• INSTRUCTION:
Set down the full listing exactly as given. Any pictures are to be left out.

★ ★ ★ ★ ★

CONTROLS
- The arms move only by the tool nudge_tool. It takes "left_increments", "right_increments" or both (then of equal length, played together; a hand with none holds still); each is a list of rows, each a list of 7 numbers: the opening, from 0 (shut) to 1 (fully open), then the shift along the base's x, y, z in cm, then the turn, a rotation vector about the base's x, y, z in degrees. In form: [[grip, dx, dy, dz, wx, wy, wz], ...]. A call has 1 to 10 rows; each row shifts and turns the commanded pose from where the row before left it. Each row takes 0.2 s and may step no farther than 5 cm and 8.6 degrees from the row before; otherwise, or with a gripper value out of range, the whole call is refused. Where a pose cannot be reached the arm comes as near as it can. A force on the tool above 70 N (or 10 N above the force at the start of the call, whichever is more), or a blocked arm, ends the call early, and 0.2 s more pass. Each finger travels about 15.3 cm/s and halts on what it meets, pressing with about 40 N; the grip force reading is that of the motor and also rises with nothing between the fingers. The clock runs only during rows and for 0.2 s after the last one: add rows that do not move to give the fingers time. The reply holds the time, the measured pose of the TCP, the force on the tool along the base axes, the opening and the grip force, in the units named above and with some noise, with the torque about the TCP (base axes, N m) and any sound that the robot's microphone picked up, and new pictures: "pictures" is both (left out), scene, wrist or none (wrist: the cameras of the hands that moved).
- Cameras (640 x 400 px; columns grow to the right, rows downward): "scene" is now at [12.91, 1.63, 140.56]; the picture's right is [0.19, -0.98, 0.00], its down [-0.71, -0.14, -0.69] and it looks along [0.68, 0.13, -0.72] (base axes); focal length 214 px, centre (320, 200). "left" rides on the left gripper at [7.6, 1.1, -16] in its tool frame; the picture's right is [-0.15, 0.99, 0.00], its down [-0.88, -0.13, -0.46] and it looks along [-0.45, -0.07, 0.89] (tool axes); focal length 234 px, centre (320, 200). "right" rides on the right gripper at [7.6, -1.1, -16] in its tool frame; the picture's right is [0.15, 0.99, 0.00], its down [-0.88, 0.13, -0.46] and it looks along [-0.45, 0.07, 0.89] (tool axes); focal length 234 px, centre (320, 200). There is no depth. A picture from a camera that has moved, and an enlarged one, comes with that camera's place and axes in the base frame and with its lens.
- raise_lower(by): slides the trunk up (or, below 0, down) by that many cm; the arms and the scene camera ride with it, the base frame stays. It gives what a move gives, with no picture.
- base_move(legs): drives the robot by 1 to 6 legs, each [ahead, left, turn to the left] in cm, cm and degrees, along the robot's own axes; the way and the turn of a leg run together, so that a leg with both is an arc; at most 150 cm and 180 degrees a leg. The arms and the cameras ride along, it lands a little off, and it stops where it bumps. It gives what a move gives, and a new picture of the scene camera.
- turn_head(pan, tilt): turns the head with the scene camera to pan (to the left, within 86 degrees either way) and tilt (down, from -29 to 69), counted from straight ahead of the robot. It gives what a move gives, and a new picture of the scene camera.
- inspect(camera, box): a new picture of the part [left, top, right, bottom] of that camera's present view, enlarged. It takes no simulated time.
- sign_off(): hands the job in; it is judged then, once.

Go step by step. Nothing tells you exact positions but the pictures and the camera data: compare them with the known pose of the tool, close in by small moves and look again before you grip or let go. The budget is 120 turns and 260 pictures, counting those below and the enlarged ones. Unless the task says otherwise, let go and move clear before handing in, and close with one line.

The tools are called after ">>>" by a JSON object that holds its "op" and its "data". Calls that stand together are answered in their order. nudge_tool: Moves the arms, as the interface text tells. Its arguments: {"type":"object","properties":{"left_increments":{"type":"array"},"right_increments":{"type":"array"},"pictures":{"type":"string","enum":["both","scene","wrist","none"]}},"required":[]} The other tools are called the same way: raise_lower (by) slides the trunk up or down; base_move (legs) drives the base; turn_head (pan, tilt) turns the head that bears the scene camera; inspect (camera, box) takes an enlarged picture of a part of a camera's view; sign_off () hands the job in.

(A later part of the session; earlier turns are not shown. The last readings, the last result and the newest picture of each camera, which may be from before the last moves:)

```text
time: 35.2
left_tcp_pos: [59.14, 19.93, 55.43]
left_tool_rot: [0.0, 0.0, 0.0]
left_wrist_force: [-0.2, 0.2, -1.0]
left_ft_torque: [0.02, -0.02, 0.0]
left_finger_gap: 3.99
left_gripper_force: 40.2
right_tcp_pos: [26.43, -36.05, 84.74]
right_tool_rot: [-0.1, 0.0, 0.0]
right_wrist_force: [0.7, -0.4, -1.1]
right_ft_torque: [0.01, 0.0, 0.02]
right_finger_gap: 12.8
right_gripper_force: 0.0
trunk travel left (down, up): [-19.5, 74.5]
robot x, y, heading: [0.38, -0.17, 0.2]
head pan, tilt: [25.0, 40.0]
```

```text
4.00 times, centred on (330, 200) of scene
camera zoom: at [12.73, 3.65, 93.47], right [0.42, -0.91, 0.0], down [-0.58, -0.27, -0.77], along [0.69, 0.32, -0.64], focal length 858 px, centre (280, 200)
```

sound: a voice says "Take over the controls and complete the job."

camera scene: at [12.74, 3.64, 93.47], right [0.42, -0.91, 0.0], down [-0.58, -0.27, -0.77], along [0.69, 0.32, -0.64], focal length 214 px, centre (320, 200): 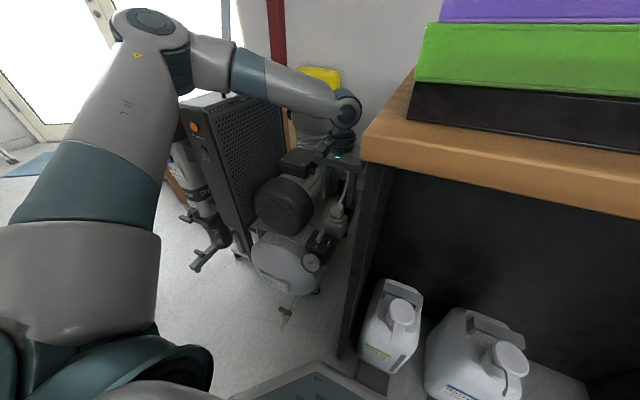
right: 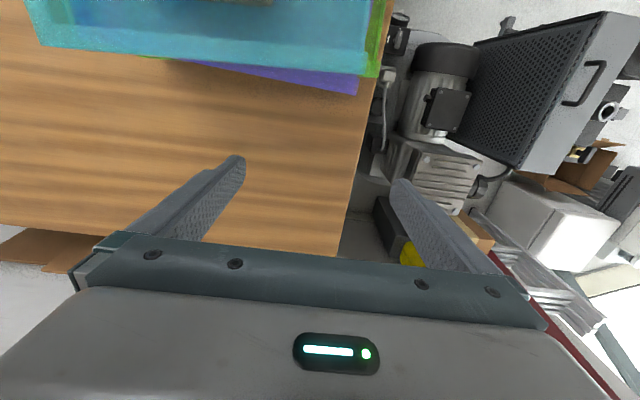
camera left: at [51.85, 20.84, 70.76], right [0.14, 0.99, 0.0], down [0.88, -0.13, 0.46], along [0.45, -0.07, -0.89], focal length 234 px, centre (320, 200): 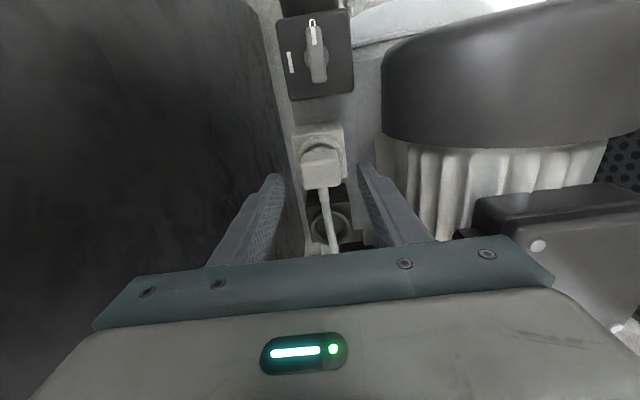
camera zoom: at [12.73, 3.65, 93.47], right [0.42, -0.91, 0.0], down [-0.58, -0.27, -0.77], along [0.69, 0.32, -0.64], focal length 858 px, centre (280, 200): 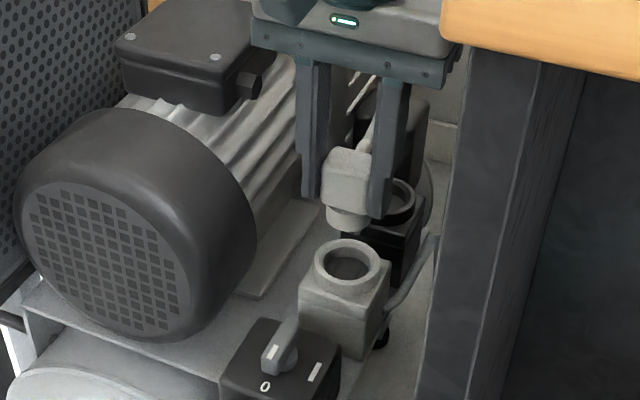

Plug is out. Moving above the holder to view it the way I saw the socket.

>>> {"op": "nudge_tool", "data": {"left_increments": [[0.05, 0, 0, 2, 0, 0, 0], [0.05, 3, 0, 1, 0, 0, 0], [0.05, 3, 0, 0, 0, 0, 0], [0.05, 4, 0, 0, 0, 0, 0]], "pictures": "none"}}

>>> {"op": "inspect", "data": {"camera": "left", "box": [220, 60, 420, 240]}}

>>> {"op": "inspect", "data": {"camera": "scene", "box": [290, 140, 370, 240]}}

★ ★ ★ ★ ★

• SOLVED PROBLEM:
CONTROLS
- The arms move only by the tool nudge_tool. It takes "left_increments", "right_increments" or both (then of equal length, played together; a hand with none holds still); each is a list of rows, each a list of 7 numbers: the opening, from 0 (shut) to 1 (fully open), then the shift along the base's x, y, z in cm, then the turn, a rotation vector about the base's x, y, z in degrees. In form: [[grip, dx, dy, dz, wx, wy, wz], ...]. A call has 1 to 10 rows; each row shifts and turns the commanded pose from where the row before left it. Each row takes 0.2 s and may step no farther than 5 cm and 8.6 degrees from the row before; otherwise, or with a gripper value out of range, the whole call is refused. Where a pose cannot be reached the arm comes as near as it can. A force on the tool above 70 N (or 10 N above the force at the start of the call, whichever is more), or a blocked arm, ends the call early, and 0.2 s more pass. Each finger travels about 15.3 cm/s and halts on what it meets, pressing with about 40 N; the grip force reading is that of the motor and also rises with nothing between the fingers. The clock runs only during rows and for 0.2 s after the last one: add rows that do not move to give the fingers time. The reply holds the time, the measured pose of the TCP, the force on the tool along the base axes, the opening and the grip force, in the units named above and with some noise, with the torque about the TCP (base axes, N m) and any sound that the robot's microphone picked up, and new pictures: "pictures" is both (left out), scene, wrist or none (wrist: the cameras of the hands that moved).
- Cameras (640 x 400 px; columns grow to the right, rows downward): "scene" is now at [12.91, 1.63, 140.56]; the picture's right is [0.19, -0.98, 0.00], its down [-0.71, -0.14, -0.69] and it looks along [0.68, 0.13, -0.72] (base axes); focal length 214 px, centre (320, 200). "left" rides on the left gripper at [7.6, 1.1, -16] in its tool frame; the picture's right is [-0.15, 0.99, 0.00], its down [-0.88, -0.13, -0.46] and it looks along [-0.45, -0.07, 0.89] (tool axes); focal length 234 px, centre (320, 200). "right" rides on the right gripper at [7.6, -1.1, -16] in its tool frame; the picture's right is [0.15, 0.99, 0.00], its down [-0.88, 0.13, -0.46] and it looks along [-0.45, 0.07, 0.89] (tool axes); focal length 234 px, centre (320, 200). There is no depth. A picture from a camera that has moved, and an enlarged one, comes with that camera's place and axes in the base frame and with its lens.
- raise_lower(by): slides the trunk up (or, below 0, down) by that many cm; the arms and the scene camera ride with it, the base frame stays. It gives what a move gives, with no picture.
- base_move(legs): drives the robot by 1 to 6 legs, each [ahead, left, turn to the left] in cm, cm and degrees, along the robot's own axes; the way and the turn of a leg run together, so that a leg with both is an arc; at most 150 cm and 180 degrees a leg. The arms and the cameras ride along, it lands a little off, and it stops where it bumps. It gives what a move gives, and a new picture of the scene camera.
- turn_head(pan, tilt): turns the head with the scene camera to pan (to the left, within 86 degrees either way) and tilt (down, from -29 to 69), counted from straight ahead of the robot. It gives what a move gives, and a new picture of the scene camera.
- inspect(camera, box): a new picture of the part [left, top, right, bottom] of that camera's present view, enlarged. It takes no simulated time.
- sign_off(): hands the job in; it is judged then, once.

Go step by step. Nothing tells you exact positions but the pictures and the camera data: compare them with the known pose of the tool, close in by small moves and look again before you grip or let go. The budget is 120 turns and 260 pictures, counting those below and the enlarged ones. Unless the task says otherwise, let go and move clear before handing in, and close with one line.

The tools are called after ">>>" by a JSON object that holds its "op" and its "data". Calls that stand together are answered in their order. nudge_tool: Moves the arms, as the interface text tells. Its arguments: {"type":"object","properties":{"left_increments":{"type":"array"},"right_increments":{"type":"array"},"pictures":{"type":"string","enum":["both","scene","wrist","none"]}},"required":[]} The other tools are called the same way: raise_lower (by) slides the trunk up or down; base_move (legs) drives the base; turn_head (pan, tilt) turns the head that bears the scene camera; inspect (camera, box) takes an enlarged picture of a part of a camera's view; sign_off () hands the job in.

(A later part of the session; earlier turns are not shown. The last readings, the last result and the newest picture of each camera, which may be from before the last moves:)

```text
time: 35.2
left_tcp_pos: [59.14, 19.93, 55.43]
left_tool_rot: [0.0, 0.0, 0.0]
left_wrist_force: [-0.2, 0.2, -1.0]
left_ft_torque: [0.02, -0.02, 0.0]
left_finger_gap: 3.99
left_gripper_force: 40.2
right_tcp_pos: [26.43, -36.05, 84.74]
right_tool_rot: [-0.1, 0.0, 0.0]
right_wrist_force: [0.7, -0.4, -1.1]
right_ft_torque: [0.01, 0.0, 0.02]
right_finger_gap: 12.8
right_gripper_force: 0.0
trunk travel left (down, up): [-19.5, 74.5]
robot x, y, heading: [0.38, -0.17, 0.2]
head pan, tilt: [25.0, 40.0]
```

```text
4.00 times, centred on (330, 200) of scene
camera zoom: at [12.73, 3.65, 93.47], right [0.42, -0.91, 0.0], down [-0.58, -0.27, -0.77], along [0.69, 0.32, -0.64], focal length 858 px, centre (280, 200)
```

sound: a voice says "Take over the controls and complete the job."

camera scene: at [12.74, 3.64, 93.47], right [0.42, -0.91, 0.0], down [-0.58, -0.27, -0.77], along [0.69, 0.32, -0.64], focal length 214 px, centre (320, 200): 
right: 
camera left: at [51.85, 20.84, 70.76], right [0.14, 0.99, 0.0], down [0.88, -0.13, 0.46], along [0.45, -0.07, -0.89], focal length 234 px, centre (320, 200): 
camera zoom: at [12.73, 3.65, 93.47], right [0.42, -0.91, 0.0], down [-0.58, -0.27, -0.77], along [0.69, 0.32, -0.64], focal length 858 px, centre (280, 200): 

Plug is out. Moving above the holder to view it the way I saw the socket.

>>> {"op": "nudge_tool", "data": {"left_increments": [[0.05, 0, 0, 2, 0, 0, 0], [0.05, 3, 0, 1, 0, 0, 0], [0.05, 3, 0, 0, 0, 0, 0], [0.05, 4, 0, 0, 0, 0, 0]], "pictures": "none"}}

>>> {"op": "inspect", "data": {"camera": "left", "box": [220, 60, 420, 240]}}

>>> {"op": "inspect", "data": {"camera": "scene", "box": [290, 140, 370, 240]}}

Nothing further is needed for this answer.